Nina Cruz knows how to write more than what is required by her eighth-grade teachers at East Middle School.

In fact, her recent award-winning composition was not part of her school curriculum at all. And instead of using words, she used musical notes.

“Walking Blues,” an instrumental melody and Cruz’s first composition, won the Grand Junction Symphony Orchestra’s fourth annual Crystal Baton competition. Her melody was chosen by a panel of judges that included the symphony’s music director, local music teachers and musicians.

The contest was open to all elementary and middle school students in Grand Junction. To compete, Nina was required to write an original melody that was 16–64 measures in length and notated on a staff sheet or with a computer program, said Jeremy Herigstad, the symphony’s marketing director.
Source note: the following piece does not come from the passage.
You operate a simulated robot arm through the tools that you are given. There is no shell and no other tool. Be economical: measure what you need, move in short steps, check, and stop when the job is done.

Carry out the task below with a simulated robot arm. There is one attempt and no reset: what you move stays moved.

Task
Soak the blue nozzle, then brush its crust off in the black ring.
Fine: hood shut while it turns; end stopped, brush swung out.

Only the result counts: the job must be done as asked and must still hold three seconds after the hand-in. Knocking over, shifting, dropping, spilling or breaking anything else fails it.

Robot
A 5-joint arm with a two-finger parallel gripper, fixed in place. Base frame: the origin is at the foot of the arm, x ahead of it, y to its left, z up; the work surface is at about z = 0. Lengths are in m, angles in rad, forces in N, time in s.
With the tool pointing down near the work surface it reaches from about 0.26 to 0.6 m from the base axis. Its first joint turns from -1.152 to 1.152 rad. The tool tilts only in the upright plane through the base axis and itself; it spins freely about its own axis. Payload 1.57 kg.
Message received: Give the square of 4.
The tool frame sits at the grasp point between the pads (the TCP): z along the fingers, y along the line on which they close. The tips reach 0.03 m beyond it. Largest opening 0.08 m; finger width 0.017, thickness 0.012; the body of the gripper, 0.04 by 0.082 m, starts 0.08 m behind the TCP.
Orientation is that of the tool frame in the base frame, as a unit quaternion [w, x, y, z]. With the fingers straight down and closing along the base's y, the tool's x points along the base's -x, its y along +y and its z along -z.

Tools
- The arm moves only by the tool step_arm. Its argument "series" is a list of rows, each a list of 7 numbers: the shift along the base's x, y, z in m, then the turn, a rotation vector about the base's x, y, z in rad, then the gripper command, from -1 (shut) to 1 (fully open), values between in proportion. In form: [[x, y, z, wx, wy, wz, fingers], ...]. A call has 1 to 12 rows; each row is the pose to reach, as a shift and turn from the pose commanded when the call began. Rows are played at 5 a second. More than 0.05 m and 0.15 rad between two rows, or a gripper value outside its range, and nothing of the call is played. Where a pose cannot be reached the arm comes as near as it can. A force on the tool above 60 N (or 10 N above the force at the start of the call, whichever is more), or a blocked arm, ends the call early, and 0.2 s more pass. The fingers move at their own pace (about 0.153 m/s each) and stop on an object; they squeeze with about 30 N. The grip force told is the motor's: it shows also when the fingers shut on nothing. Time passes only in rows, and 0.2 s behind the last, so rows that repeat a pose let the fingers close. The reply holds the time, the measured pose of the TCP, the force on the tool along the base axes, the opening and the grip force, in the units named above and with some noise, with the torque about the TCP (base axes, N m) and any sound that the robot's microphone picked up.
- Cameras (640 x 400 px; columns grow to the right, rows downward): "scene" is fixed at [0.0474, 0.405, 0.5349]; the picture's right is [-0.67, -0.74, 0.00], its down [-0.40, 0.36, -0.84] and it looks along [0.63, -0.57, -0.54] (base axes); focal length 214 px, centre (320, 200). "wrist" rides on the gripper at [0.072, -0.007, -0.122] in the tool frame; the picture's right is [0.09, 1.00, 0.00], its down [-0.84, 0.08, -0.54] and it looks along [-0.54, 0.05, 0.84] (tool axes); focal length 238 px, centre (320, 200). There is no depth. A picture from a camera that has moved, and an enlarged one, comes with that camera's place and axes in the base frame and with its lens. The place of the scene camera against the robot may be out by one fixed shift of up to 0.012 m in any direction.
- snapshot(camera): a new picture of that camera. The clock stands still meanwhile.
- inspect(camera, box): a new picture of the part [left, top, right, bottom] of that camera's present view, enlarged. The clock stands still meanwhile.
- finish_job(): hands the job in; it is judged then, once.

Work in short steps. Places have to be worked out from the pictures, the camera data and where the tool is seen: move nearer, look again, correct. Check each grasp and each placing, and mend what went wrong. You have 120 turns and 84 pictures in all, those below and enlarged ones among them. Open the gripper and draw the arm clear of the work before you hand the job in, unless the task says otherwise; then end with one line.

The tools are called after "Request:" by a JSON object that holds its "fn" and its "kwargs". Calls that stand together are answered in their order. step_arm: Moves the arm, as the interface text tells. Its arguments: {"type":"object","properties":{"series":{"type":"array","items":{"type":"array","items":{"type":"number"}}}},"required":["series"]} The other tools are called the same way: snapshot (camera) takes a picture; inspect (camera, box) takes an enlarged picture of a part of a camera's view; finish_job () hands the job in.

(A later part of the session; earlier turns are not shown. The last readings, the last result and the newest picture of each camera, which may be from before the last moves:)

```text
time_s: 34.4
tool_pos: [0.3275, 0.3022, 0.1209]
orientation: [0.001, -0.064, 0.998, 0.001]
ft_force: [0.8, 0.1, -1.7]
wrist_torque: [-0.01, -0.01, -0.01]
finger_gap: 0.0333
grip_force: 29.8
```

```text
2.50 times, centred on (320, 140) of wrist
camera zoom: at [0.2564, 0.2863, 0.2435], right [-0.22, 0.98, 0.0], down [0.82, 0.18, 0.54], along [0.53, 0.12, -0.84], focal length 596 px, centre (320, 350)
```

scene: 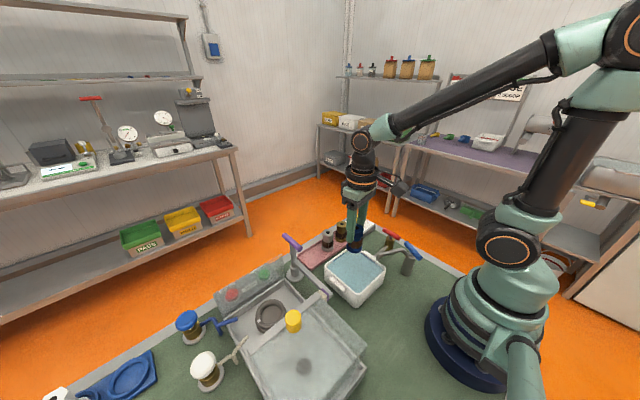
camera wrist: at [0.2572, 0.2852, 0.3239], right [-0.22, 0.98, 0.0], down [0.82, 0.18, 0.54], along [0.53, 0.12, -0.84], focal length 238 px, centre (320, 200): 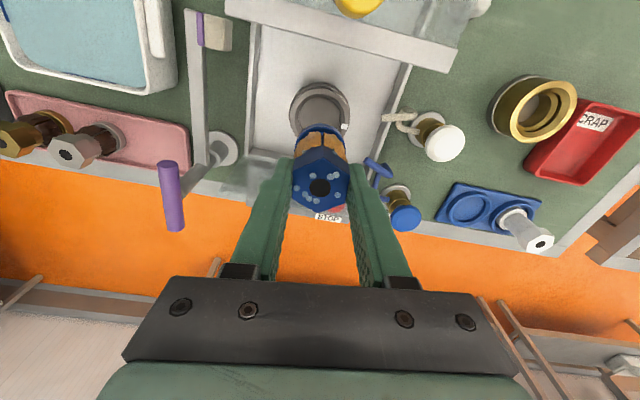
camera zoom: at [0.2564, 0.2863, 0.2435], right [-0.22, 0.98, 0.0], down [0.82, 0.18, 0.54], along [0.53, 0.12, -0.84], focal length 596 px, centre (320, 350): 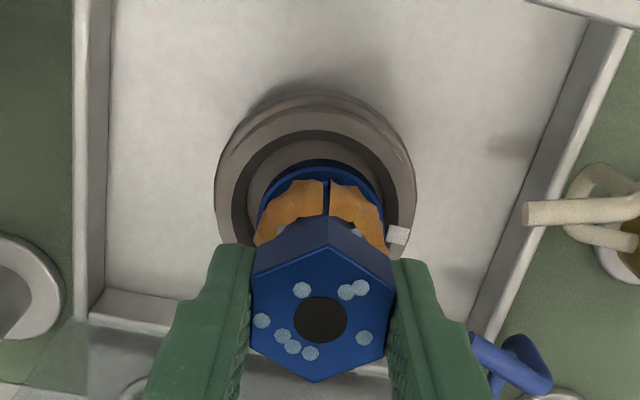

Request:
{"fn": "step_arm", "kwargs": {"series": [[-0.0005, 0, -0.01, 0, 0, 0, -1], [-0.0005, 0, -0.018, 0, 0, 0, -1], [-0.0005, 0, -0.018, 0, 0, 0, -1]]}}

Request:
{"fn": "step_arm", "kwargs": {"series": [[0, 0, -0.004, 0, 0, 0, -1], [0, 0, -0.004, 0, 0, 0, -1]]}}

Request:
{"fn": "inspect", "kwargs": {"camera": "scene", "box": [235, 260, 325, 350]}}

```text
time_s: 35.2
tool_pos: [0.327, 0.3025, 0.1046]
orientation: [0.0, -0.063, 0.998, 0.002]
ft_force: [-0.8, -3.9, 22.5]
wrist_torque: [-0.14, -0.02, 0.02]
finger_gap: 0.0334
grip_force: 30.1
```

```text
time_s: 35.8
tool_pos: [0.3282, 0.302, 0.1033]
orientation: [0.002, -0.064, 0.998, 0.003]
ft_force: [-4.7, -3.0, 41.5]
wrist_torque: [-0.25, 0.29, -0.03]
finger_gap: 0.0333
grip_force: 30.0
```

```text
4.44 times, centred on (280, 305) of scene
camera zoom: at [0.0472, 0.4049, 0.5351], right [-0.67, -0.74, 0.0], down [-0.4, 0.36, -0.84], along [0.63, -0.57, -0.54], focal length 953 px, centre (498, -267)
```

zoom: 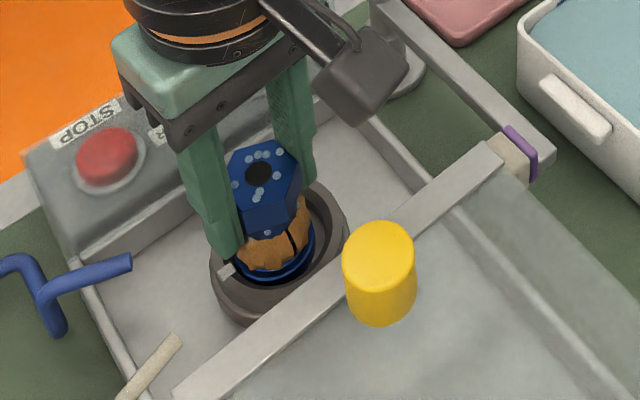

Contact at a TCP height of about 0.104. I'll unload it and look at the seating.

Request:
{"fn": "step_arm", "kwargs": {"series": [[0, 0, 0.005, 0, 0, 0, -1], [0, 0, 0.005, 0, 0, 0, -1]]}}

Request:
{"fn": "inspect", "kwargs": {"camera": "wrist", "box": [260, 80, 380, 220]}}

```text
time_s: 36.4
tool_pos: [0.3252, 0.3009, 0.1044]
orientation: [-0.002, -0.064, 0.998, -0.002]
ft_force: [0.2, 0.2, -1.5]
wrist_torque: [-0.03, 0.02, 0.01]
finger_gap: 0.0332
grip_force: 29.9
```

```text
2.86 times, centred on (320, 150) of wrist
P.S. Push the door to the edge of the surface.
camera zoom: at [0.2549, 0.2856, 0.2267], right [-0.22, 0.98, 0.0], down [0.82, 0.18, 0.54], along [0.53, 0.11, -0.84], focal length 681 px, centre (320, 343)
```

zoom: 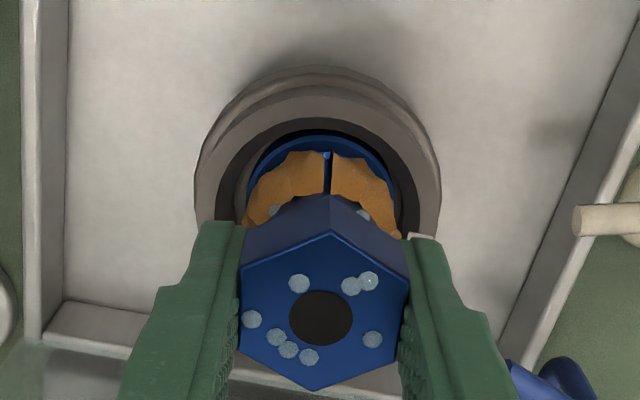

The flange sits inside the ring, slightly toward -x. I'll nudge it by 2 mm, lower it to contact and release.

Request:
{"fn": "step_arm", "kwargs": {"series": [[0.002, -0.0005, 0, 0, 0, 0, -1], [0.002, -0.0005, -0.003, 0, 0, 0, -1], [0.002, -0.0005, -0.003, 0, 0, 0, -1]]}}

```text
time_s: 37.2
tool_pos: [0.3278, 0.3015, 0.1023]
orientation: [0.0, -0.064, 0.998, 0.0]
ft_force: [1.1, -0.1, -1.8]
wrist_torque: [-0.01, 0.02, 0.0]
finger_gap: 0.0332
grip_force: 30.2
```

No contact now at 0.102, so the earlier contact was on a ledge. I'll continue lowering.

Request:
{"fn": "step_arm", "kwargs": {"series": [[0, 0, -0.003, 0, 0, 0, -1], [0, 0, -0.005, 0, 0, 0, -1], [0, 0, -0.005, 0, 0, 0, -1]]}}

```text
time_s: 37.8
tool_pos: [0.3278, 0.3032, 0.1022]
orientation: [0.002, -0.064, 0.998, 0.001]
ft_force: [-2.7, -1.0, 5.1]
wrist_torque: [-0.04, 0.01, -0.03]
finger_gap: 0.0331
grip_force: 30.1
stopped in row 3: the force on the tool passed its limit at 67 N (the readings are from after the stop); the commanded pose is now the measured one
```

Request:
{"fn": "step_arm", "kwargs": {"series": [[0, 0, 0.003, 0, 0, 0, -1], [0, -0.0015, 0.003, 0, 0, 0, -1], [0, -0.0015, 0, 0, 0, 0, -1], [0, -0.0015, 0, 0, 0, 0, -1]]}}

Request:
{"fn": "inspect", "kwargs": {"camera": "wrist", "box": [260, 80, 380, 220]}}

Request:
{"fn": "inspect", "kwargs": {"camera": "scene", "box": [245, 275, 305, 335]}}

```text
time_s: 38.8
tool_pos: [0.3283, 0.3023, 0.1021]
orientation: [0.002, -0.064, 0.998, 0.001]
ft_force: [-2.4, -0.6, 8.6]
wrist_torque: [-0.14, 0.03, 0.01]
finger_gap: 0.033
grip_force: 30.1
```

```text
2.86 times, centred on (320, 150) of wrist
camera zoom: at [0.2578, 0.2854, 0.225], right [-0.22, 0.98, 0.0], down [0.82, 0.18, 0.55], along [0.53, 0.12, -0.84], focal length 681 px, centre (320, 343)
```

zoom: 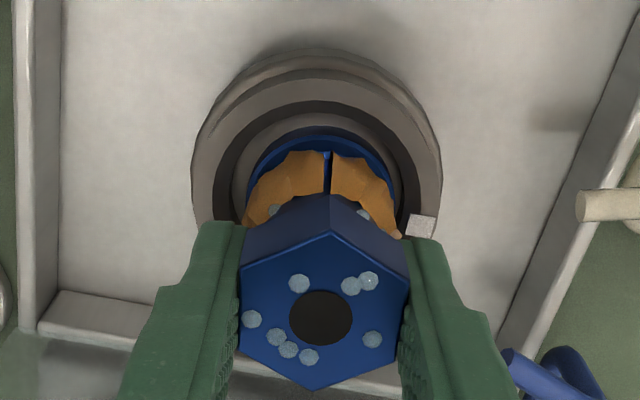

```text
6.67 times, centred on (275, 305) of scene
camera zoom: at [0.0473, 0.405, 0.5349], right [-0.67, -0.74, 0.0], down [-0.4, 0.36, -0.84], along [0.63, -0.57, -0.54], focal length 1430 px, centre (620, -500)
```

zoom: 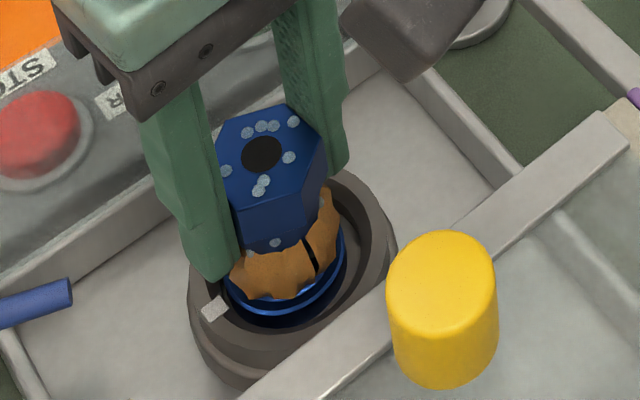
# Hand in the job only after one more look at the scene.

Her melody currently is being orchestrated and will be performed by the symphony during its American Portrait concert on Tuesday, March 5. During the event, Cruz will receive a handmade crystal baton.

“Walking Blues” is a blues-style melody written to symbolize how Cruz’s 3-year-old dog, Peet, acts while on a walk. The chocolate colored goldendoodle, who resembles a fluffy teddy bear, jumps around one minute and walks slowly the next.

Cruz enjoys walking Peet with her mother, Jane Kuenzel, and father, Joe Cruz, on winding trails near the wildflower capital of Colorado, Crested Butte.

Cruz said her melody came to her effortlessly. She fiddled around on her piano one day and composed most of it on the spot. She wasn’t planning on submitting her composition until her mom suggested it.

“I didn’t really think I was going to win,” Cruz said.

Since entering middle school, Cruz has taken weekly private piano lessons with Misty Sothers, who Cruz credits with helping her learn how to write music.

Cruz is part of her middle school’s choir and her district’s honor choir.

Cruz also has a musical family. Her mother has been the symphony’s principal flute player for eight years. Kuenzel’s orchestral involvement began at Cincinnati Symphony Orchestra when she was just a teenager.

Cruz’s 15-year-old sister Rachel has played the cello for four years and, before that, the piano.

“I haven’t really taught (Nina) music, but I think I have helped both my kids understand the importance of practice and perseverance and that there is not an easy way to do something well without work,” Kuenzel said.

While Cruz likes music, her true love is competitive gymnastics, which she has been involved in for about six years. She competes in all of the gymnastic events, but prefers the floor routine.

And when she grows up, Cruz said she would like to work with animals because she has always loved them and thinks they’re “just so sweet.”